In questa prospettiva il rapporto che si instaura tra la pena da applicarsi per il reato satellite e quella stabilita per la violazione più grave comporta che quando il trattamento sanzionatorio di quest’ultima è dichiarato incostituzionale,
con conseguente riduzione dei limiti edittali, gli effetti favorevoli non possono non ripercuotersi anche nella pena inflitta per il reato satellite che, pertanto, deve essere corrispondentemente ridotta dal giudice dell’esecuzione, così da renderla adeguata a quella su cui è computata (Sez. 1, n. 23588 del 09/07/2020, Carniti, Rv. 279522 – 01 anche specifica sul punto «In tema di effetti della declaratoria d’incostituzionalità dell’art. 73, comma 1, d.P.R. 9 ottobre 1990, n. 309, nella parte in cui prevedeva la pena minima edittale della reclusione nella misura di anni otto anziché di anni sei, intervenuta con sentenza della Corte costituzionale n. 40 del 2019, in caso di condanna irrevocabile per più reati unificati sotto il vincolo della continuazione, il più grave dei quali sia quell previsto dal citato art. 73, comma 1, il giudice dell’esecuzione che proceda alla rideterminazione della pena inflitta in relazione a detto reato è tenuto a rideterminare anche gli aumenti di pena inflitti per i reati-satellite, sebbene non incisi dalla decisione di incostituzionalità, in quanto, ai sensi dell’art. 81, comma 2, cod. pen. la porzione di pena relativa a detti reati è commisurata alla violazione più grave, non rilevando più i limiti di pena di cui alle rispettive norme incriminatrici, bensì quelli stabiliti in via generale per il reato continuato, d triplo della pena-base o, se più favorevole, della pena che sarebbe applicabile in ipotesi di cumulo»).

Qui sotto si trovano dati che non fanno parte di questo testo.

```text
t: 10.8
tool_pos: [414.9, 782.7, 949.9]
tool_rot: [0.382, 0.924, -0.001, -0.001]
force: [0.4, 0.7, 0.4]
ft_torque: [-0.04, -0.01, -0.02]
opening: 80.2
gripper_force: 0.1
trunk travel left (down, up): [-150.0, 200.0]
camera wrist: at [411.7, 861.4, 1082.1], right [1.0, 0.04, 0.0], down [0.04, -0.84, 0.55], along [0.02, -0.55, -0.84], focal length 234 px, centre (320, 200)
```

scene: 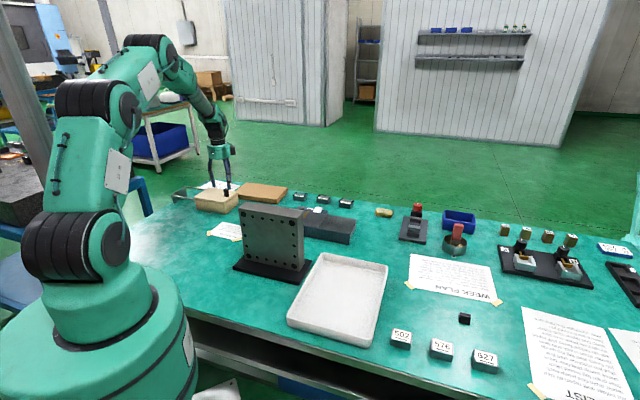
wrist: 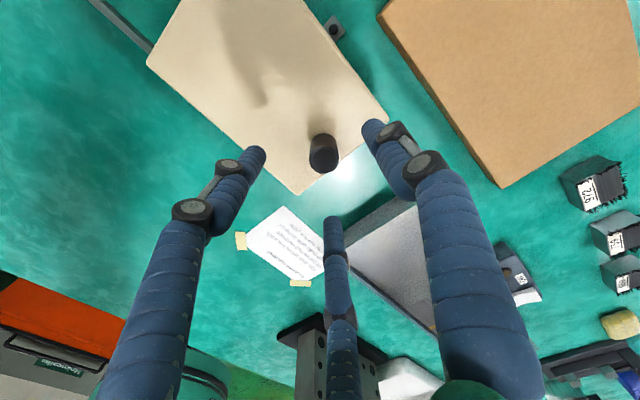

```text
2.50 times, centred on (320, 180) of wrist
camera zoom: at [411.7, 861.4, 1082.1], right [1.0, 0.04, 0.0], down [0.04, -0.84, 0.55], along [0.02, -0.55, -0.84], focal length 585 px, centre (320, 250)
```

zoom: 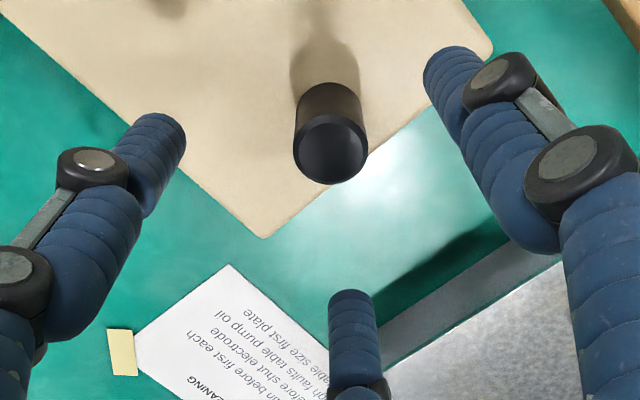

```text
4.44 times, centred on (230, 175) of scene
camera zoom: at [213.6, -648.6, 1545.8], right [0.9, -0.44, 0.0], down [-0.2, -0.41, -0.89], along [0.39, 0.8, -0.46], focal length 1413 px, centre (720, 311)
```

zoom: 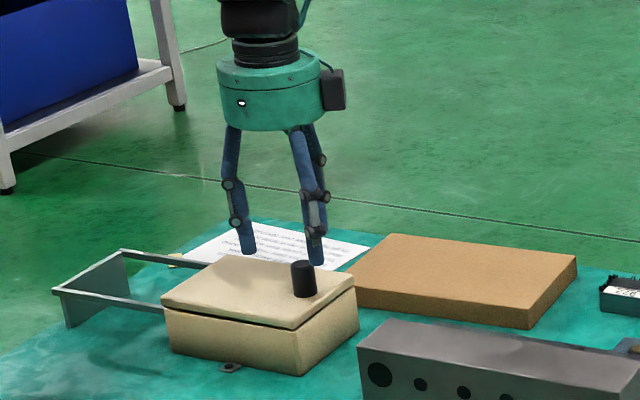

3.4.2. Nel caso di specie il giudice dell’esecuzione non si è conformato ai principi in precedenza enucleati e, a fronte della dichiarazione di incostituzionalità dell’art. 73 D.P.R. 309 del 1990 di cui alla sentenza n. 40 del 2019 della Corte cost., ha omesso di pronunciarsi in ordine all’aumento di pena applicato in continuazione per il reato satellite, peraltro relativo a una violazione oggetto della medesima norma dichiarata incostituzionale.
3.5. La violazione accertata impone l’annullamento dell’ordinanza impugnata con rinvio affinché il Tribunale di Genova, in diversa composizione, quale giudice dell’esecuzione, proceda a un nuovo giudizio sul punto.
P.Q.M.
Annulla l’ordinanza impugnata limitatamente alla misura dell’aumento di pena per la continuazione e rinvia per nuovo giudizio sul punto al Tribunale di Genova. Rigetta il ricorso nel resto.
Così deciso a Roma il 16 febbraio 2024.